Richard Therrien Position Statement   Ethics for School Administrators

            As I review the Connecticut Code of Professional Responsibility for School Administrators, and reflect on my own beliefs, I find many common threads. The most important value that any administrator should hold sacred above all others is the safety of the students entrusted in their care. The case study discussion points out the dangers inherent when an administrator loses sight of this; the welfare of the children become secondary to other concerns. In my mind, safety of students encompasses such issues as physical safety, reporting of abuse, protecting students from discrimination, and making the schools a nurturing, welcome, and safe environment. As a science administrator, I find I often encounter this by coming across situations in which teachers have not though about the physical safety of students asked to perform dangerous experiments, as well as teachers who verbally insult, and degrade students. If a student is not safe, or does not feel safe, then they cannot learn. As an administrator, this means I have responsibility for all students under my care, and that means I have a responsibility to know what is going on, both in the classrooms and in the hallways.

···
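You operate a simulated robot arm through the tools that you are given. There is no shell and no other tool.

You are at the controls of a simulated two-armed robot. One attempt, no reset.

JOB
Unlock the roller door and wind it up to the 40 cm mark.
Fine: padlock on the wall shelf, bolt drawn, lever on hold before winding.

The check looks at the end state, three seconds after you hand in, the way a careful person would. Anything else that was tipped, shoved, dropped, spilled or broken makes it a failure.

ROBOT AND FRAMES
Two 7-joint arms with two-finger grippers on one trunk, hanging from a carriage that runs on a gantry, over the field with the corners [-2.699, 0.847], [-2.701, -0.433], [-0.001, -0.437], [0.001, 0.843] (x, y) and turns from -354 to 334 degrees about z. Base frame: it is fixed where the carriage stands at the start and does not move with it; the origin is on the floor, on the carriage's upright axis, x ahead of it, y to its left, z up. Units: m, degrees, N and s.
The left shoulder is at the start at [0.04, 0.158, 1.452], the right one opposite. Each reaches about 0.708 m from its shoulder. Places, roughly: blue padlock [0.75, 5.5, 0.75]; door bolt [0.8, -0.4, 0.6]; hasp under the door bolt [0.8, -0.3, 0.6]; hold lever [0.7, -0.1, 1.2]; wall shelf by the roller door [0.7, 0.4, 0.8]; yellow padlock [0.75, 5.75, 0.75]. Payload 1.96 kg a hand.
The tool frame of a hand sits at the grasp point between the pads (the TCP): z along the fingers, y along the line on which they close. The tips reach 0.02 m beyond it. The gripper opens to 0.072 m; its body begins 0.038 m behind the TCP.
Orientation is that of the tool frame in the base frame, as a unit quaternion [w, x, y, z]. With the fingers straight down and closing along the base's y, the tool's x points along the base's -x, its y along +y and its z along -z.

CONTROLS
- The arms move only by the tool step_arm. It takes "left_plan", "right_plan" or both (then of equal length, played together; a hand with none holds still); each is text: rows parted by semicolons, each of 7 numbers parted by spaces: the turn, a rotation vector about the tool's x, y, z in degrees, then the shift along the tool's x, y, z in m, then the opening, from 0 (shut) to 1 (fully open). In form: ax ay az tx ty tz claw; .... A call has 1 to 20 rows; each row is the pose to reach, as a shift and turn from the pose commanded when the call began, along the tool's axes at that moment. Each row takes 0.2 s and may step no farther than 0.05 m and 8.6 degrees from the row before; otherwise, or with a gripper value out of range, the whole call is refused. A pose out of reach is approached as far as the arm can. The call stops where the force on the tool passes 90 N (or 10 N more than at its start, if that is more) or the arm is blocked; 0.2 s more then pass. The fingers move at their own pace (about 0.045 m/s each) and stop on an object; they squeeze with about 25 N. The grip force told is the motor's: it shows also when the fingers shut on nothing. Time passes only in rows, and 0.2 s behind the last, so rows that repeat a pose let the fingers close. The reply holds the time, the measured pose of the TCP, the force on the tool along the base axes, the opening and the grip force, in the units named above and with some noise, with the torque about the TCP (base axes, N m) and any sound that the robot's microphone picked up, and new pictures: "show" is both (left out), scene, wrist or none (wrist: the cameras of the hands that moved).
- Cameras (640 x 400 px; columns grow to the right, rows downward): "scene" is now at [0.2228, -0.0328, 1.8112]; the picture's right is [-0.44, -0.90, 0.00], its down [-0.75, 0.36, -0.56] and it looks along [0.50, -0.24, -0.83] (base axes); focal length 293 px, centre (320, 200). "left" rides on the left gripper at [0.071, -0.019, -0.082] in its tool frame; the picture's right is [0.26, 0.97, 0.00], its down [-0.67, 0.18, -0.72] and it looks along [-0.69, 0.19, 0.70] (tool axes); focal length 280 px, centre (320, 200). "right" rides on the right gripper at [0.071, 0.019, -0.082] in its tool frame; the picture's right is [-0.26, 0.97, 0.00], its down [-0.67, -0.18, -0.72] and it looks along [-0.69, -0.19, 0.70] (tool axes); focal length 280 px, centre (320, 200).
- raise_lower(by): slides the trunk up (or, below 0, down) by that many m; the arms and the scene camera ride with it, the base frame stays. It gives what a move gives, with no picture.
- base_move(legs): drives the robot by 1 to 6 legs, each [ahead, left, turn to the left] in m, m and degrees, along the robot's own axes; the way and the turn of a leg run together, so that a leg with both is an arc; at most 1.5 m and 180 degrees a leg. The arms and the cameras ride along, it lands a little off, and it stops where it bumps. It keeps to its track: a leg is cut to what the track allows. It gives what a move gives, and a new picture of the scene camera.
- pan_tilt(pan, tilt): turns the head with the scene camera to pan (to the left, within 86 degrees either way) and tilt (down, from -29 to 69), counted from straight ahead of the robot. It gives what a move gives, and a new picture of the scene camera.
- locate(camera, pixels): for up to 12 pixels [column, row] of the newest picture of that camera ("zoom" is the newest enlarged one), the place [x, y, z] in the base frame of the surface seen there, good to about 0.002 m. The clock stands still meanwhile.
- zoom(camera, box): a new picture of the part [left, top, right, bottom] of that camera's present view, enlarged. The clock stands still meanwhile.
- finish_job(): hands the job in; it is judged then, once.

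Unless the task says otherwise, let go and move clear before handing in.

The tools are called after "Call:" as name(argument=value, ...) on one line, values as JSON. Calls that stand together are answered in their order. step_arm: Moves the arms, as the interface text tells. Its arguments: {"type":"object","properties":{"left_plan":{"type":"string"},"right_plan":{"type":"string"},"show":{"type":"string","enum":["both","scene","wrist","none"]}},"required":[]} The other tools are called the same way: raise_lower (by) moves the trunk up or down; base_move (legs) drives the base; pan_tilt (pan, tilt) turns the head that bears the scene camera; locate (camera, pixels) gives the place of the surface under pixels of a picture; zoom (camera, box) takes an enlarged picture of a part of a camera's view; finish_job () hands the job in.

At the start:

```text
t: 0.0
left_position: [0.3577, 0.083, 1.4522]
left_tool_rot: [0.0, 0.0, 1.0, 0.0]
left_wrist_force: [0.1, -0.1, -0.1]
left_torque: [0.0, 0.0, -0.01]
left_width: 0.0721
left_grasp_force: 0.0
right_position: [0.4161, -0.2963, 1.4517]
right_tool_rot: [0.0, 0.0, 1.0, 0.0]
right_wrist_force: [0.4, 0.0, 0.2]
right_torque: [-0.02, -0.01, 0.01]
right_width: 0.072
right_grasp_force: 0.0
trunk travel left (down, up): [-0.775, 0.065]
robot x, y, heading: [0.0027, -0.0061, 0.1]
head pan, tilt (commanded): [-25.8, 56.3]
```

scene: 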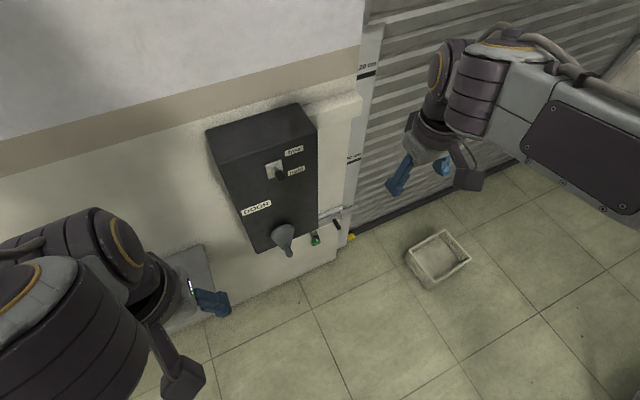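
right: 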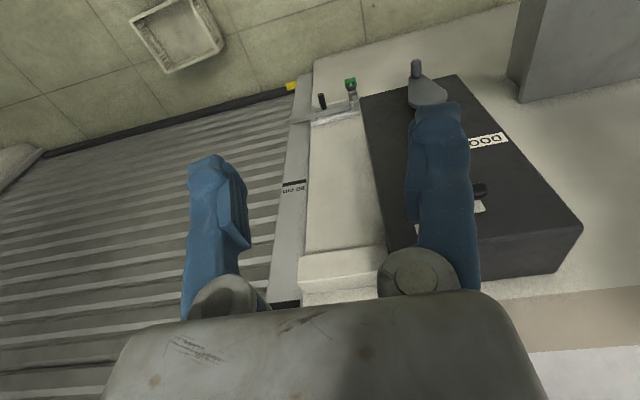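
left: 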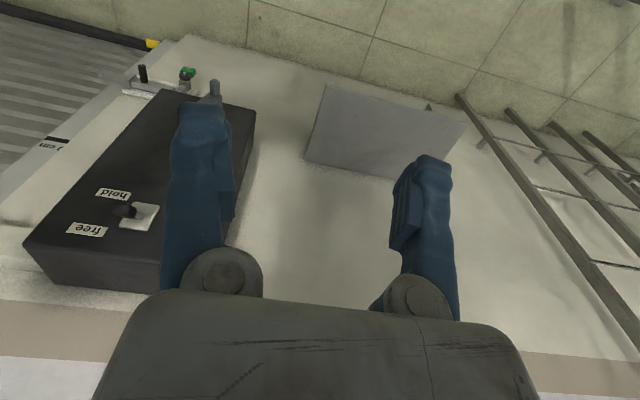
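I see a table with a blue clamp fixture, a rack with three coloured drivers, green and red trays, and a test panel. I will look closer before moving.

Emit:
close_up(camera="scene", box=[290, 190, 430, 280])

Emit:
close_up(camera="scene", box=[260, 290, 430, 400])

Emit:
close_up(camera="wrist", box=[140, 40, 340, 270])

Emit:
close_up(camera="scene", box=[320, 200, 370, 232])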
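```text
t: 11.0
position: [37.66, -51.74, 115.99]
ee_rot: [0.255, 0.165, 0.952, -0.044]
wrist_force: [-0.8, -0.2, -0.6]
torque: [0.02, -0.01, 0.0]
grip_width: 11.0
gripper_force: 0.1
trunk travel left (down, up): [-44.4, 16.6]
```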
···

            The statement found in the code expresses the sentiment that the student is the reason for the existence of the profession is my primary belief. From lesson planning, to designing curriculum, to aligning goals, to PPTs, to staffing, budgeting and scheduling, students should come first. Although I carry with me the understanding that administrators have responsibilities towards parents, community, and staff as well, it is still foremost that every decision that is made by myself as an administrator has to carry with it the reason, or the way in which it will benefit our clients. Sometimes that may mean going against the wishes of a particular staff member, or parent. (“No, Mr. B, next year you will teach in Room 403 because that has better lab space for students, even if it is farther from your desk” or “No, Mrs. M, your child is better off in the academic level class because the teacher can better meet her needs”). However, holding to the student standard, I believe, is the only way in which an administrator can be consistent and be effective.

I was heartened to re read in the code the section about holding administrators to a higher standard. The idea is important that administrators have accepted a higher level of responsibility and should hold themselves, and their staff, students, and organization to high standards. By actively demonstrating their daily acceptance of high standards, administrators model the behavior they want in their staff and students. The quote that I often use is “I expect nothing more of you than I expect of myself”. That goes from preparing for class, making lesson plans, meeting higher order thinking goals all the way to parent and community interactions and communications. I suppose it is simply a restatement of the Golden Rule of “do unto others”, but it takes a greater meaning as an educational leader. It could be called integrity, fairness, or simply lack of hypocrisy, but I really see it as my guiding principle. Since I set my own standards usually higher than what I am currently achieving, this means I expect myself to always be striving to improve. That means that the students I work with, the staff I work with, the school and organization should be always striving to improve, and I should be helping them do it. If something I am doing is not aiming towards that goal, then I am doing something wrong.